This article from the Guardian (6th November) is called "A growth stream, or a way to get filthy rich?"
There is a new map of China, which is designed not only to describe the country but to transform it. Unveiled earlier this month, the China Water Pollution Map shows for the first time how the country's breakneck economic development is wreaking havoc on its rivers, lakes and underground drinking supplies.
For a nation long given to hiding environmental problems, the online map, which was issued by the Institute of Public and Environmental Affairs, contains several radical features. It ranks towns and regions according to their levels of pollution and transparency; it names and shames the companies - including British, American and European multinationals - responsible for the worst discharges; and it invites members of the public to report environmental problems.
Such an airing of China's dirty laundry - using government data - would have been unthinkable even five years ago. That it is now possible reflects just how concerned the government has become about the unsustainability of the country's current model of development.
The information provided could be of use to empirical economists and PhD students. The article goes on to emphasise some other well known problems with the Chinese economy.
But it is only a start. Damning maps could just as easily be drawn up to illustrate a host of other dire environmental problems.
An air quality chart could show satellite data from the European Space Agency, which reveals that Beijing and neighbouring areas of northern China have the worst levels of sulphur dioxide pollution on the planet, after a 50% increase in emissions in the past 10 years. It could add the results of a survey by the World Bank, which found that China is home to 16 of the world's 20 cities with the worst air pollution. Or research by the Chinese Academy on Environmental Planning, which revealed 100 million people live in cities where the pollution reaches "very dangerous" levels.
Another map could show how fields and forests are being replaced by concrete and sand. In the past 10 years, China has lost 6m hectares of arable land to cities, roads and factories.

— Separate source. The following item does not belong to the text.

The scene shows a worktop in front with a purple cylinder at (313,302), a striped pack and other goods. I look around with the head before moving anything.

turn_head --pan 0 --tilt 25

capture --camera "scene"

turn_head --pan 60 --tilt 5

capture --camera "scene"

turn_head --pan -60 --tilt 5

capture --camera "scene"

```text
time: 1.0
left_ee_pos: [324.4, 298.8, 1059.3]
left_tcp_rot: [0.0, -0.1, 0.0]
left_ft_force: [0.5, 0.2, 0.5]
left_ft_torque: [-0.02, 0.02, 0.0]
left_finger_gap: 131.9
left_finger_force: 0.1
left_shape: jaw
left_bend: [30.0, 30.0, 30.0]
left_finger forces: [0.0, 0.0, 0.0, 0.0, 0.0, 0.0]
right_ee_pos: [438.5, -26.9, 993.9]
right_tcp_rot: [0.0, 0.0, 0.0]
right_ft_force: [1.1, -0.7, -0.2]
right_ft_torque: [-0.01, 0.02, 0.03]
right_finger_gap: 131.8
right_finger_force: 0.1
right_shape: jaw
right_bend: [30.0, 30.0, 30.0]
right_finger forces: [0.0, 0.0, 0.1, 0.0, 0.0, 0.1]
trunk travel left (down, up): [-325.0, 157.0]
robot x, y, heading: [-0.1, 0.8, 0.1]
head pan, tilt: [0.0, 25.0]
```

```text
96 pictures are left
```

An even bigger threat are the deserts, which are encroaching on dozens of major Chinese cities as a result of over-exploitation of water resources, over-grazing and rapid urbanisation.
Despite a 10-year campaign to plant 12bn trees, the government estimates that the livelihoods of 400 million people, or 30% of the population, are threatened by the Gobi and Taklimakan deserts, which have swallowed many communities along the old Silk Road.
Countless other charts could paint a similarly alarming picture of the decline of rare species, the expansion of rubbish pits, the rise of cardiovascular disease and the environmental problems that China is exporting around the globe, including the ravaging of the Amazon to make way for soya fields, the shrinkage of Indonesian rainforests to provide timber for Chinese furniture and flooring, or the sand and pollution clouds that blow from northern China across Korea, Japan and all the way to the United States.
But international environmental agencies say the outside world must also take responsibility for China's environmental crisis. Many of the polluting factories sell their cheap goods to richer nations. Part of the desertification problem is caused by global warming. Wasteful consumption is largely a consequence of rushing to follow a western lifestyle. And relative to its huge population, China is far less of an environmental villain than the United States or Europe.
The rest of the article also contains some interesting facts - for example:
If China developed the same appetite as America, it would consume 80% of the world's meat production and two-thirds of the global grain harvest.
Whilst it is important for developed countries to keep their own houses in order, it should be remembered that certain environmental problems are global and may require a global solution. Whilst it may be 100 million Chinese drinking sub-standard water, CO2 emissions do not stick to national boundries.